**SET TASK:** Give the stretch of the excerpted text that starts with "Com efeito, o" and ends with "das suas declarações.", unchanged.

**EXCERPTED TEXT:**

◇ ◇ ◇ ◇

Com efeito, o autor evidenciou honestidade intelectual ao verbalizar vários aspetos de que já não tinha memória, não pretendendo responder a tudo só para reforçar a sua posição no processo. Fez uma contextualização espontânea do relato, em termos temporais, espaciais e até emocionais. Recorreu, repetidamente, à descrição de cadeias de interações, à reprodução de conversações, evidenciando um testemunho autêntico. Todos estes parâmetros abonam a credibilidade das suas declarações.
Acresce que existem corroborações periféricas às suas declarações, designadamente: a Ré AI confirma a realização de parte das obras em causa, sendo pessoa que viveu no prédio na altura; AF ASL, em 14.9.2017, subscreveu a “Declaração” junta a fls. 337, nos termos da qual afirma designadamente que «Como compensação pelos encargos suportados quase na integra por BB com as obras de recuperação do prédio, foi acordado em sede de reunião de condóminos a adjudicação da arrecadação ao condómino BB – o qual de imediato tomou posse da mesma», sendo que António Lobo faleceu em 7.12.2020 (fls. 547), podendo tal declaração ser valorada com confissão extrajudicial livremente apreciável (cf. Artigos 353º, nºs 1 e 2, e 361º do Código Civil); na ata da Assembleia de Condóminos de 8.10.2013 consta «Pelo representante do proprietário da fração D – 2º andar, foi invocado como motivo para não ter liquidado as quotas relativas ao ano de 2013, as obras que efetuou no edifício e que considera terem sido melhorias que beneficiaram todos os condóminos, nomeadamente a nível de luz, armário no hall e detetor de incêndios. / Pelos restantes condóminos, nomeadamente (…) AI e (…) AI CK foi dito que não concordavam, já que o condómino do 2º andar realizou as obras sem solicitar qualquer autorização ou sequer efetuara comunicação aos restantes condóminos» (sublinhados nossos); na ata de 20 de janeiro de 2014, a mesma questão foi assim aflorada: «O Dr. AM, representante do condómino do 2º andar, relembro que o mesmo efetuou obras de benfeitoria no condomínio, nomeadamente coluna de eletricidade no ano de 1999, a qual não foi comparticipada por todos os condóminos. Foi explicado que, para além do tempo decorrido, os condóminos não aprovaram em ata tais obras, nem são já os mesmos que eram em 1999»; a fls. 361/362 consta orçamento do empreiteiro referido, dirigido à “Administração do (...), 15”, datado de 26.3.1999, com a menção de a beneficiação já está “em decurso”, versando o orçamento – entre outros – sobre obras de reparação e pintura na escada, eletricidade e iluminação e, a fls. 363,  consta orçamento reportado a iluminação, pintura e envernizamento da escada, bem como teto falso no hall, estando tal orçamento remetido à Acibeb ao cuidado de  DOR (1º andar).

◇ ◇ ◇ ◇

**PROVIDED MATERIAL:**
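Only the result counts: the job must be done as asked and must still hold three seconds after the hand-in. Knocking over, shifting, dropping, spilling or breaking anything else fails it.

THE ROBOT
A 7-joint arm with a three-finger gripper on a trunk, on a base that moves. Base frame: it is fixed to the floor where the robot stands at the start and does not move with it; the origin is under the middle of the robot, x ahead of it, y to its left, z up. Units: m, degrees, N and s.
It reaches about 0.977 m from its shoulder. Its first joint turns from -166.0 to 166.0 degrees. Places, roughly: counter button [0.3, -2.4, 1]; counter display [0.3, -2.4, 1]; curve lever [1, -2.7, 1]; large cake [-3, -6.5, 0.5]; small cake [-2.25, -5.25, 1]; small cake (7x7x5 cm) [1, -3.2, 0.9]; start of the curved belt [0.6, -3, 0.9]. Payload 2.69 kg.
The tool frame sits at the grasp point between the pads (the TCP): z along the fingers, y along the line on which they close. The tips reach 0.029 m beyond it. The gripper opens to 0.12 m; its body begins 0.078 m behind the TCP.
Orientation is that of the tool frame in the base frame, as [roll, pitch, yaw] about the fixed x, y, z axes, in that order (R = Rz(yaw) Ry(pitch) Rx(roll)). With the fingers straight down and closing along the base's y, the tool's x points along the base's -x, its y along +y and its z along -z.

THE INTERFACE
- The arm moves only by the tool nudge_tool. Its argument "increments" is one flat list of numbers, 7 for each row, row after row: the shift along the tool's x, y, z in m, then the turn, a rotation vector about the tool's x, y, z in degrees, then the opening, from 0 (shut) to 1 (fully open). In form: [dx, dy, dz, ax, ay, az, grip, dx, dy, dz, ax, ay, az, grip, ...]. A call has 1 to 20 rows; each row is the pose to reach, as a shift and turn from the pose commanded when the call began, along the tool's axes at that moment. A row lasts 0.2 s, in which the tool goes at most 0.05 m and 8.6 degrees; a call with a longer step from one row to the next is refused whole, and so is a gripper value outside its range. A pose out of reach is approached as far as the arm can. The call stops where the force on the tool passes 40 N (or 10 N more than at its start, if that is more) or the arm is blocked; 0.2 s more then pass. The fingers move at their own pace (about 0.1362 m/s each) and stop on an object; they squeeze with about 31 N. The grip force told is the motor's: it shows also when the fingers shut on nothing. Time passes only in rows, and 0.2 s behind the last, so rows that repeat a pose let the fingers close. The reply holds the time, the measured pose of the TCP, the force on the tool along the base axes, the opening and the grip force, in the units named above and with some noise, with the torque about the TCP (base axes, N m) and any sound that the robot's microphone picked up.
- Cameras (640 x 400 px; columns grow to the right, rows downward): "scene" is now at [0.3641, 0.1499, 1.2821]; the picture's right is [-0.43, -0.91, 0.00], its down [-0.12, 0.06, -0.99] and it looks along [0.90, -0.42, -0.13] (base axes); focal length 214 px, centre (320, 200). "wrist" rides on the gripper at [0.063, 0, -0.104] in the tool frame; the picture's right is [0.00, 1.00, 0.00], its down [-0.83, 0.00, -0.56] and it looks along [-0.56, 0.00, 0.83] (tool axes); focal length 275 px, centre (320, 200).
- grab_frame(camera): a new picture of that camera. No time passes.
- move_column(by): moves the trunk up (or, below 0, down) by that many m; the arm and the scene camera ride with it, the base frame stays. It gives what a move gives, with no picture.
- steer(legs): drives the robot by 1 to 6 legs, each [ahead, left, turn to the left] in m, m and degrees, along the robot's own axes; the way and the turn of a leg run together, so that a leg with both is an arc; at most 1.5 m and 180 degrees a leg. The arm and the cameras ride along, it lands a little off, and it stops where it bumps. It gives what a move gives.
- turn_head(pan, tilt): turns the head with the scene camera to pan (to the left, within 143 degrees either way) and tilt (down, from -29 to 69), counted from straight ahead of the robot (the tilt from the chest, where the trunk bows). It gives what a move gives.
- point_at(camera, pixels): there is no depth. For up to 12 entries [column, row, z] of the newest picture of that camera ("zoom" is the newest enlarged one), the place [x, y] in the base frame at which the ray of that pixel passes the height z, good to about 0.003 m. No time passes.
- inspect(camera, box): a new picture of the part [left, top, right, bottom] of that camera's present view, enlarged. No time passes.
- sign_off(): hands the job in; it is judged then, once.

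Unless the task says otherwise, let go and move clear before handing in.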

◇ ◇ ◇ ◇

**SOLVED EXERCISE:**
Com efeito, o autor evidenciou honestidade intelectual ao verbalizar vários aspetos de que já não tinha memória, não pretendendo responder a tudo só para reforçar a sua posição no processo. Fez uma contextualização espontânea do relato, em termos temporais, espaciais e até emocionais. Recorreu, repetidamente, à descrição de cadeias de interações, à reprodução de conversações, evidenciando um testemunho autêntico. Todos estes parâmetros abonam a credibilidade das suas declarações.